== Dataset section ==

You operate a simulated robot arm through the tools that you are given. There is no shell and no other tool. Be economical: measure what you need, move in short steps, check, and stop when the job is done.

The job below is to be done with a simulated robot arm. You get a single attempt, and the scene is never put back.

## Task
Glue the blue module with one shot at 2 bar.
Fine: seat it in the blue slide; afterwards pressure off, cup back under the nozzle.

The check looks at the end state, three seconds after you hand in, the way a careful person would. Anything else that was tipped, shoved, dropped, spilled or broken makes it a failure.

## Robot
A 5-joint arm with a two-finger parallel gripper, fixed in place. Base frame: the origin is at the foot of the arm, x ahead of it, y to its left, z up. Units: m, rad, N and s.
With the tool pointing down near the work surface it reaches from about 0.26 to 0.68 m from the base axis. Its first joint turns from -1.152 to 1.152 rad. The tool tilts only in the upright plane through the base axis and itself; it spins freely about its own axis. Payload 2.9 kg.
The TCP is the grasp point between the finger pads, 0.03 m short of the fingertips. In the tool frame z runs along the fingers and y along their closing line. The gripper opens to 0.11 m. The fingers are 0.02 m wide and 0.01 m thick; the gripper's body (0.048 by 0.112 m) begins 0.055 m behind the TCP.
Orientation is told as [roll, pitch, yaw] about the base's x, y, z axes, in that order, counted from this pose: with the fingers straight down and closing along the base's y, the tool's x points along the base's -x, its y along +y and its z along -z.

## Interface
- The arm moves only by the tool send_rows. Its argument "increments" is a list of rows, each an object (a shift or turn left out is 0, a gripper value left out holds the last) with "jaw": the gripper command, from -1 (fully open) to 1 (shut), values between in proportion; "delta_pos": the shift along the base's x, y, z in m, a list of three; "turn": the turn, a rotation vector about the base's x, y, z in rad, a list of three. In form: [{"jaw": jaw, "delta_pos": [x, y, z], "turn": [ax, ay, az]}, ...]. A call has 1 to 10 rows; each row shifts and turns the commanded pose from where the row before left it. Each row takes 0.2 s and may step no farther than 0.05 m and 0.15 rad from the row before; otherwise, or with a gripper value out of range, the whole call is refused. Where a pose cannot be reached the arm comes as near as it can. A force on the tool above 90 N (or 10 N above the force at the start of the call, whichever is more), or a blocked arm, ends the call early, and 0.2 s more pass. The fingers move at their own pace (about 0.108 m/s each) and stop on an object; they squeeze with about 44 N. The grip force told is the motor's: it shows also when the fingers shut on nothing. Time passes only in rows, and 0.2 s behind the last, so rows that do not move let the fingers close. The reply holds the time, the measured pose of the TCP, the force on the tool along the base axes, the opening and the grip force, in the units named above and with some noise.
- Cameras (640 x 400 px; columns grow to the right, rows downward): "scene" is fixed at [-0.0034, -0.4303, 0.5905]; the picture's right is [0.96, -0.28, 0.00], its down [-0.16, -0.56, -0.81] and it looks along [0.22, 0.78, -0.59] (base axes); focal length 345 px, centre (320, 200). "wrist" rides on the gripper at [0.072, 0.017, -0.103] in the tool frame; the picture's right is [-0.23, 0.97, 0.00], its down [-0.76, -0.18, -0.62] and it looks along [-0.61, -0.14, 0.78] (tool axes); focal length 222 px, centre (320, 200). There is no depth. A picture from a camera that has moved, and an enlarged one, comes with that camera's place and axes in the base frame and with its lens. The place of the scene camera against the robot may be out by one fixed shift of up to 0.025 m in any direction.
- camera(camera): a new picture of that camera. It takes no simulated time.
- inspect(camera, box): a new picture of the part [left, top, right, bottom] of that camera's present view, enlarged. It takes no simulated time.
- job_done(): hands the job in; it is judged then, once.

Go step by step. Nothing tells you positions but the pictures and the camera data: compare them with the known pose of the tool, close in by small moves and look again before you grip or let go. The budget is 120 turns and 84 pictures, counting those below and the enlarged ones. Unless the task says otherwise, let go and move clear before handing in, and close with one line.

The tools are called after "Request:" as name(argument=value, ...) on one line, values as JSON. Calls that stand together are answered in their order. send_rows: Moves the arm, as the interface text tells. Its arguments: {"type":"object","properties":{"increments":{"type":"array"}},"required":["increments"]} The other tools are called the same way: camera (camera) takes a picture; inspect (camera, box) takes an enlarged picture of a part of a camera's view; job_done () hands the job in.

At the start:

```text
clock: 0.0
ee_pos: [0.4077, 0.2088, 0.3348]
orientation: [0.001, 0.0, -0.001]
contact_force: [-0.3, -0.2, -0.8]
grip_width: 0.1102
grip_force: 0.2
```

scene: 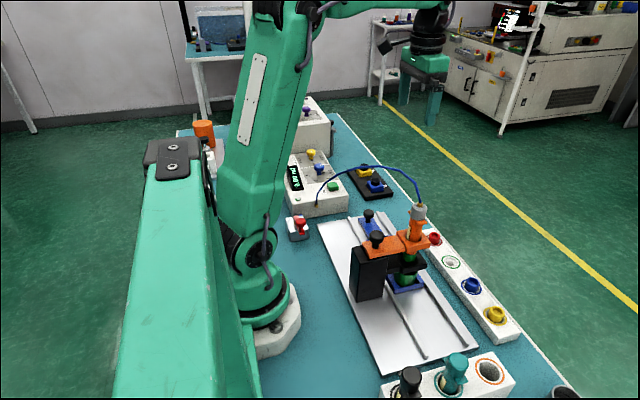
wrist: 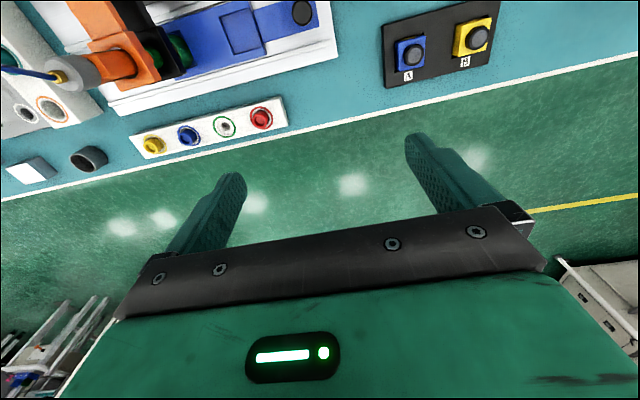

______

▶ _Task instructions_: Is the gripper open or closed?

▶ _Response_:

===
== Passage to read ==

MgO基板/Cr(40)/Co2MnSi(30)/Mg(1)/AlOx(1.3)/CoFe(10)/IrMn(10)/Ta(5)
(カッコ内数字は膜厚で,単位はnmである)
【0027】
また、Cr下地層は、CoMnSi層の成膜前に、700℃でアニーリング処理を行なった。CoMnSi層は、AlOx層成膜以前に300〜600℃でアニーリング処理を行った。
【0028】
なお、得られた上記トンネル磁気抵抗効果素子のTMRの測定は、直流4端子法で行なった。
【0029】
図1は、上記のようにして得たCo2MnSi(30)/Mg(1.0)/AlOx(1.3)/CoFe(10)なる構成のトンネル磁気抵抗効果素子の断面TEM(透過型電子顕微鏡)像である。この断面TEM像から明らかなように、得られた上記構成のトンネル磁気抵抗効果素子は、非常に平滑な界面を有していることが確認された。また、Cr下地層および下部CoMnSi層は、(100)エピタキシャル成長していることが判明した。
【0030】
図2は、上記のようにして得たCo2MnSi(30)/Mg(x)/AlOx(1.3)/CoFe(10)なる構成のトンネル磁気抵抗効果素子のTMR比の測定温度依存性である。Mg=1nmのトンネル磁気抵抗効果素子のTMR曲線は、挿入図に示す。図2から、上記Mg=1nmのトンネル磁気抵抗効果素子のTMR比は、室温で約93%である。このTMR比は、AlOx絶縁層を具えたトンネル磁気抵抗効果素子のなかで、現在のところ世界最大のTMR比である。温度を減少させるとTMR比は増大し、2Kにおいては200%のTMR比を示すことが判明した。このことから、作製したCoMnSiは、ほぼ100%のスピン分極率を有していることが判明した。
【0031】
図3は、上記のようにして得たCo2MnSi(30)/ Mg(1.0)/AlOx(1.3)/CoFe(10)なる構成のトンネル磁気抵抗効果素子の、Co2MnSi(30)とMg(1.0)との界面をX線吸収スペクトルで調べた結果である。図3に示すように、Mgを挿入しないトンネル磁気抵抗素子(図3中のA,B,C)では、MnL2,3吸収端のピーク近傍にマルチプレット構造(図3(b)中の矢印)が明瞭に現れており、界面にMnの酸化物が存在していることが示唆される。これに対し、Mgを1ナノメートル挿入したトンネル磁気抵抗素子(図3中のD)では、マルチプレット構造は全く観測されていない。これにより、Mgを1ナノメートル挿入したトンネル磁気抵抗素子では、挿入しない素子と異なり、界面にMnの酸化物が非常に少ないことが判明した。
【0032】
上記のトンネル磁気抵抗効果素子は、100%のスピン分極率を有するフルホイスラー合金を具えた世界で初めての素子であり、スピンエレクトロニクス分野の基礎的研究が推進されるだけでなく、実用研究にも大きな進展と発展とをもたらす可能性がある。
【0033】
以上、発明の実施の形態に則して本発明を説明してきたが、本発明の内容は上記に限定されるものではなく、本発明の範疇を逸脱しない限りにおいて、あらゆる変形や変更が可能である。

===

▶ _Task instructions_: Write out the passage to read from "MgO基板/Cr(40)/C" to "成長していることが判明した。", both included.

▶ _Response_:
MgO基板/Cr(40)/Co2MnSi(30)/Mg(1)/AlOx(1.3)/CoFe(10)/IrMn(10)/Ta(5)
(カッコ内数字は膜厚で,単位はnmである)
【0027】
また、Cr下地層は、CoMnSi層の成膜前に、700℃でアニーリング処理を行なった。CoMnSi層は、AlOx層成膜以前に300〜600℃でアニーリング処理を行った。
【0028】
なお、得られた上記トンネル磁気抵抗効果素子のTMRの測定は、直流4端子法で行なった。
【0029】
図1は、上記のようにして得たCo2MnSi(30)/Mg(1.0)/AlOx(1.3)/CoFe(10)なる構成のトンネル磁気抵抗効果素子の断面TEM(透過型電子顕微鏡)像である。この断面TEM像から明らかなように、得られた上記構成のトンネル磁気抵抗効果素子は、非常に平滑な界面を有していることが確認された。また、Cr下地層および下部CoMnSi層は、(100)エピタキシャル成長していることが判明した。